One of Nashville’s newest performing ensembles is redefining the pops concert. Promotional materials for chatterbird’s Thursday night show prompt audience members to bring sheep noisemakers (if you happen to have such a thing) and references New Wave keyboards, improvisational pygmy singing and Wendy Carlos.
Among the list of pieces chatterbird will perform are two from an intriguing series of compositions by Eve Beglarian. Since 1986, she’s periodically returned to the idea of writing music that connects contemporary pop genres with a master of the Medieval avant-garde, Guillaume de Machaut.
Machaut was a major figure of the Ars Nova, a 14th century movement to develop a brand new kind of music. Even to modern ears, Ars Nova can sound wild and rollicking; to listeners accustomed to fairly regimented songs and lute tunes, it must have been mind-blowing.

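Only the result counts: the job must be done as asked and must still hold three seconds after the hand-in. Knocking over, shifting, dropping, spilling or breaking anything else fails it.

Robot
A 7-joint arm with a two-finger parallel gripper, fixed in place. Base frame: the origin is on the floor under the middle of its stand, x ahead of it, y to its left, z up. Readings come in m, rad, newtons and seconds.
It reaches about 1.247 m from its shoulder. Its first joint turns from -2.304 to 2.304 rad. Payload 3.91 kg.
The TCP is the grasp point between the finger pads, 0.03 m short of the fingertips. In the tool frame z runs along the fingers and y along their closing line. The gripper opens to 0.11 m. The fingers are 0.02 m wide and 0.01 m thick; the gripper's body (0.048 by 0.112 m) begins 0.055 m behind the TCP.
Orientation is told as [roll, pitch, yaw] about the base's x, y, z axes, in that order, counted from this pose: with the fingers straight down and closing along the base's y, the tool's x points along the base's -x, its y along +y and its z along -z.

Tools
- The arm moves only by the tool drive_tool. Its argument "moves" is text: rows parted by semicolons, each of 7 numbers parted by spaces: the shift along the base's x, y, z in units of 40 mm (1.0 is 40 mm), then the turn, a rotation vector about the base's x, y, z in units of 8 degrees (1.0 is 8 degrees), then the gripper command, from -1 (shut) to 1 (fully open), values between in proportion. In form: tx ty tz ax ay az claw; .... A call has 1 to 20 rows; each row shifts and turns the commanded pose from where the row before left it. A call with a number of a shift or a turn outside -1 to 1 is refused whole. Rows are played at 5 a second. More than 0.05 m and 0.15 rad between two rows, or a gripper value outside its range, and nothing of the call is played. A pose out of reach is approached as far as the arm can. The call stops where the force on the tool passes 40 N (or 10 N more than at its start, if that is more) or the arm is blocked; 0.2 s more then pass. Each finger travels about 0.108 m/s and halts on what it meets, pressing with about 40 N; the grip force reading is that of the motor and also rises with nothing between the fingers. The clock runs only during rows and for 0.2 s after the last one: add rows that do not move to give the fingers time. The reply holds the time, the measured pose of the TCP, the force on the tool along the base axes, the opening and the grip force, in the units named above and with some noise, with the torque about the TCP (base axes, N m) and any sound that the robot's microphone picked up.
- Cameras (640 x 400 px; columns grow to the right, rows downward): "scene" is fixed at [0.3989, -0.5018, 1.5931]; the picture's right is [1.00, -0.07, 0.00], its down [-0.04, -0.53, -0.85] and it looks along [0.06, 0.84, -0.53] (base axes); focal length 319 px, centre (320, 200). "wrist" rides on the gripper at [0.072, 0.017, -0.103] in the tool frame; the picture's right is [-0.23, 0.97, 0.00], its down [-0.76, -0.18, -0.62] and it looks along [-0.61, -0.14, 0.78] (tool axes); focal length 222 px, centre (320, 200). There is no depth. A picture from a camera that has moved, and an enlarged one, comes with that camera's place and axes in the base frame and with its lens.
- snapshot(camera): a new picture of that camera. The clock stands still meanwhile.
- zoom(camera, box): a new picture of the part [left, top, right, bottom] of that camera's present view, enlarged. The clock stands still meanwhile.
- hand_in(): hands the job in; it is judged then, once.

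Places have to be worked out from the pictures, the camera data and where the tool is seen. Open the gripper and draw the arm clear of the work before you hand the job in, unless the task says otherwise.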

Machaut was also a skilled poet who worked at the French royal court. While knights and ladies played at the flirtatious game of courtly love, he provided them with verses full of symbolism and innuendo.
Looking at Machaut’s words and music, Eve Beglarian sees parallels to much more recent sounds and the lyrics. A virelai about how Love pushes a man to the best and worst emotional states almost seems like a direct commentary on a Marvin Gaye song begging for his lover to feel as passionate as he does.
“The Bells”
Recorded by Marvin Gaye and The Originals in 1970
Do you hear the bells honey?
Do you hear them ringing when I’m kissing you baby?
What do I have to do to make you feel the tingling too…
True love and joy and faith
And all my strength I’ll give to you darling
My love is yours exclusively to enjoy
Any way you want to
One thing I want you to remember if you ever leave
I believe I’ll go insane
Darling I’ll never hear the bells again
No, no, no, no, no, no
Oh baby don’t leave me, don’t leave me baby
“Tels rit” from the Remede de Fortune
by Guillaume de Machaut, 1340
He laughs in the morning who weeps in the evening,
And he believes Love works
For his benefit while she is attacking him
And doing him wrong;
And he thinks Joy is hastening to help him,
While she lags behind.
Fortune does all this harm
As she turns her wheel,
And she doesn’t wait for daybreak
To turn it; she doesn’t stop,
But turns, turns again, turns it upside down,
Until she brings to the top
He who was lying flat in the gutter,
He who was exalted she brings down low;
And makes the happiest man sad and gloomy
In no time at all.
Belgarian’s composition, “Machaut in the Age of Motown.” doesn’t use those words. However, the story told by the combination of those lyrics is at the heart of her music, which interweaves melodies from 1340 and 1970 into a cross-generational mashup.
The other piece of chatterbird’s program takes an almost opposite approach, keeping the words but building on musicial similarities.
Ars Nova often features a loose, off-center rythym; Belgarian finds echoes of it in the bounciness of go-go, the offshoot of funk music born in Washington D.C. nightclubs. “Machaut A Go Go” starts as a straight performance of the virelai “Moult sui de bonne heure nee” before a go-go drummer interrupts; Machaut’s poem continues, half-rapped as a jazz-tinged band plays an adaptation of his melody.
https://www.youtube.com/watch?v=YtcMFc3m9f0
chatterbird will perform “Machaut in the Age of Motown,” “Machaut a Go Go,” and genre-bending works by six other composers at 7:30 p.m. in the Emma Bistro.